##### Supplied data

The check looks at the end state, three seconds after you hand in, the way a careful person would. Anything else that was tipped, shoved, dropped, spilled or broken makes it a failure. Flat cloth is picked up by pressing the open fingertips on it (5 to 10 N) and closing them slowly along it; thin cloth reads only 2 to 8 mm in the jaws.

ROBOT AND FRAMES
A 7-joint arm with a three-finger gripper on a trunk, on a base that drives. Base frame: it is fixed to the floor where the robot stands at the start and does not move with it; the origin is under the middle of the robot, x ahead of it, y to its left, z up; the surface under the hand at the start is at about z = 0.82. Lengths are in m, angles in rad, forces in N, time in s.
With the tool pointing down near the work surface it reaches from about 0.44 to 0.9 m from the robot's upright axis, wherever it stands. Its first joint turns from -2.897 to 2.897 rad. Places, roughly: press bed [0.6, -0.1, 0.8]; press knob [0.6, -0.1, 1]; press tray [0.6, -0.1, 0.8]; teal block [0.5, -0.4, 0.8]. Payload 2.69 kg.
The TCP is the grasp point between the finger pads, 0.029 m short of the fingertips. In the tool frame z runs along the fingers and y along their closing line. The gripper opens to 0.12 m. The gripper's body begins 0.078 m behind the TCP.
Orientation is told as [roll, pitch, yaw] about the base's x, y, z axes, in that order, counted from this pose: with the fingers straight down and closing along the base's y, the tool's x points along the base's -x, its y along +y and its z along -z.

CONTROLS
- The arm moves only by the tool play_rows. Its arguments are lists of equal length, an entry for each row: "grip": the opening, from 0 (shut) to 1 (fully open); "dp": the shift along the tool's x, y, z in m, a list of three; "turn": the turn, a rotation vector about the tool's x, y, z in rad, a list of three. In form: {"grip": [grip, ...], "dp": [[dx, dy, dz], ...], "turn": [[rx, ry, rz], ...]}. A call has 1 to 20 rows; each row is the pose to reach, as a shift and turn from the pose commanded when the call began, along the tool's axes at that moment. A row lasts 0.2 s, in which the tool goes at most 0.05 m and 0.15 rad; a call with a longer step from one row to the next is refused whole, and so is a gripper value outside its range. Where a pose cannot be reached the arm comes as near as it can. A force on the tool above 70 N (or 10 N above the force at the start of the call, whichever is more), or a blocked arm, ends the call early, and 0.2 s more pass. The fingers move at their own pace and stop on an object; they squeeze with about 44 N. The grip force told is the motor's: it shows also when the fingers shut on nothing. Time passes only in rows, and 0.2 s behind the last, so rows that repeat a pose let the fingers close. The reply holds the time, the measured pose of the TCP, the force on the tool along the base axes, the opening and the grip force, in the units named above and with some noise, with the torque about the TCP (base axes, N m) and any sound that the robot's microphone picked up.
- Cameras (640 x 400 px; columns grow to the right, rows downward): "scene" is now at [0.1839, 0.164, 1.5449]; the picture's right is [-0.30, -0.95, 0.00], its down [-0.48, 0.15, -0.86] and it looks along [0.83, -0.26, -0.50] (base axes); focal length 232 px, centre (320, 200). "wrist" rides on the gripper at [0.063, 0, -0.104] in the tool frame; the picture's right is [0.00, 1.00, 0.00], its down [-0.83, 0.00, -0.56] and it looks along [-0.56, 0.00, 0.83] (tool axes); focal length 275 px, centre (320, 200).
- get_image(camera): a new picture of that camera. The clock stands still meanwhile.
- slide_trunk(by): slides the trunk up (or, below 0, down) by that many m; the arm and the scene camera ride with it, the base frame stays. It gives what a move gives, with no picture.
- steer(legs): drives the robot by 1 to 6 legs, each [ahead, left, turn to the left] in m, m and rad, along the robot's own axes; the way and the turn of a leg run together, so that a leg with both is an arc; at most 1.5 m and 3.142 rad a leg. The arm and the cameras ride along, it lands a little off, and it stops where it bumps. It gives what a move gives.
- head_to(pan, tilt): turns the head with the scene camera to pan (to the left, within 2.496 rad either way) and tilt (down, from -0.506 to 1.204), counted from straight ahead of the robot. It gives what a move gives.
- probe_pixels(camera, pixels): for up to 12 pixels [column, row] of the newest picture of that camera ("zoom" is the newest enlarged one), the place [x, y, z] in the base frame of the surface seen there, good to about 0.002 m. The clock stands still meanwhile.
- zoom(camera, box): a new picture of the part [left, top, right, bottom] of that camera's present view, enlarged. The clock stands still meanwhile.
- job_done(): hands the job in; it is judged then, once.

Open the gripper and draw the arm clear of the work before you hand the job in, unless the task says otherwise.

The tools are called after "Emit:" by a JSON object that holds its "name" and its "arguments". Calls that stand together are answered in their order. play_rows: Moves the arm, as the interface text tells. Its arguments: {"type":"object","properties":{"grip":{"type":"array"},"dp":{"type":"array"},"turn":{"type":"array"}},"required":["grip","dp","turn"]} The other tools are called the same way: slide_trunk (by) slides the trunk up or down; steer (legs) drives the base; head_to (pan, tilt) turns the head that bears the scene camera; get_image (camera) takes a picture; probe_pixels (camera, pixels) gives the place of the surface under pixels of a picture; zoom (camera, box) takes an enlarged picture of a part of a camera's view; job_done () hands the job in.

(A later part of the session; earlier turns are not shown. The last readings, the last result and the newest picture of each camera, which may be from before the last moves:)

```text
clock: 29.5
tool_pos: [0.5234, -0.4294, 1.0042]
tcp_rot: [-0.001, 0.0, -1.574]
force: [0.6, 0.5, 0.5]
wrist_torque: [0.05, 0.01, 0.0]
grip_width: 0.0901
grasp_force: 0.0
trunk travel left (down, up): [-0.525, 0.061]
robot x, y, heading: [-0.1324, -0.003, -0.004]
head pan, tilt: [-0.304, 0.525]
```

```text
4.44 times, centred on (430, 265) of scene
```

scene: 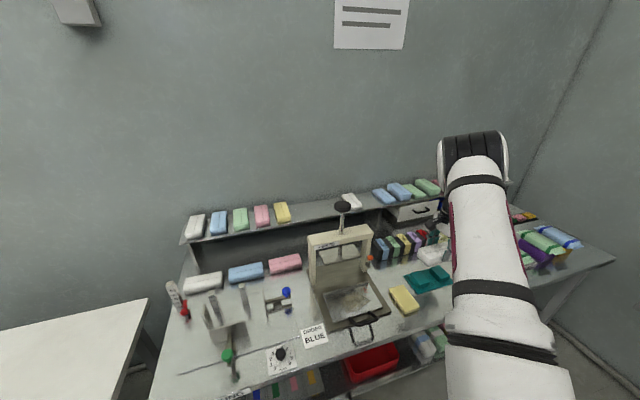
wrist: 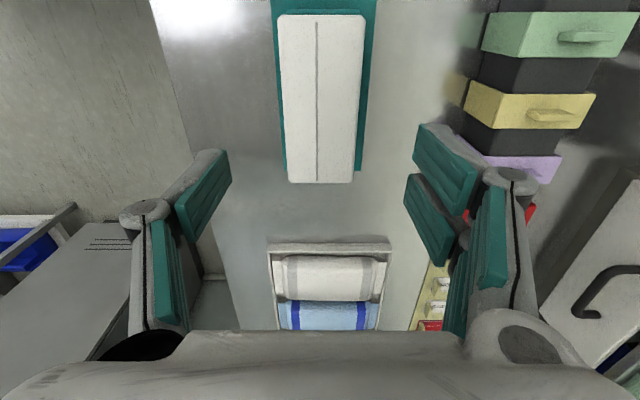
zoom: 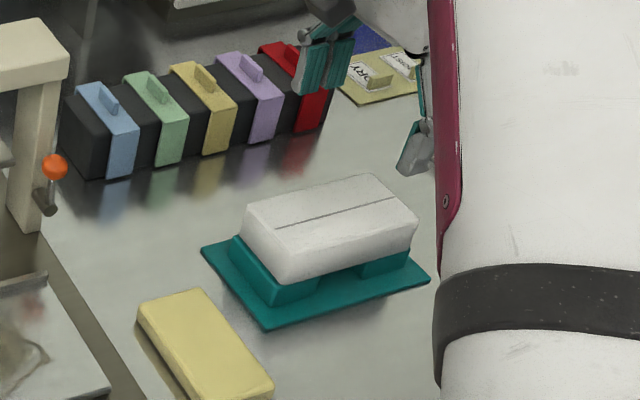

##########

What needs to be done: Copy out every line of the data that includes the word "counted".

Task result:
Orientation is told as [roll, pitch, yaw] about the base's x, y, z axes, in that order, counted from this pose: with the fingers straight down and closing along the base's y, the tool's x points along the base's -x, its y along +y and its z along -z.
- head_to(pan, tilt): turns the head with the scene camera to pan (to the left, within 2.496 rad either way) and tilt (down, from -0.506 to 1.204), counted from straight ahead of the robot. It gives what a move gives.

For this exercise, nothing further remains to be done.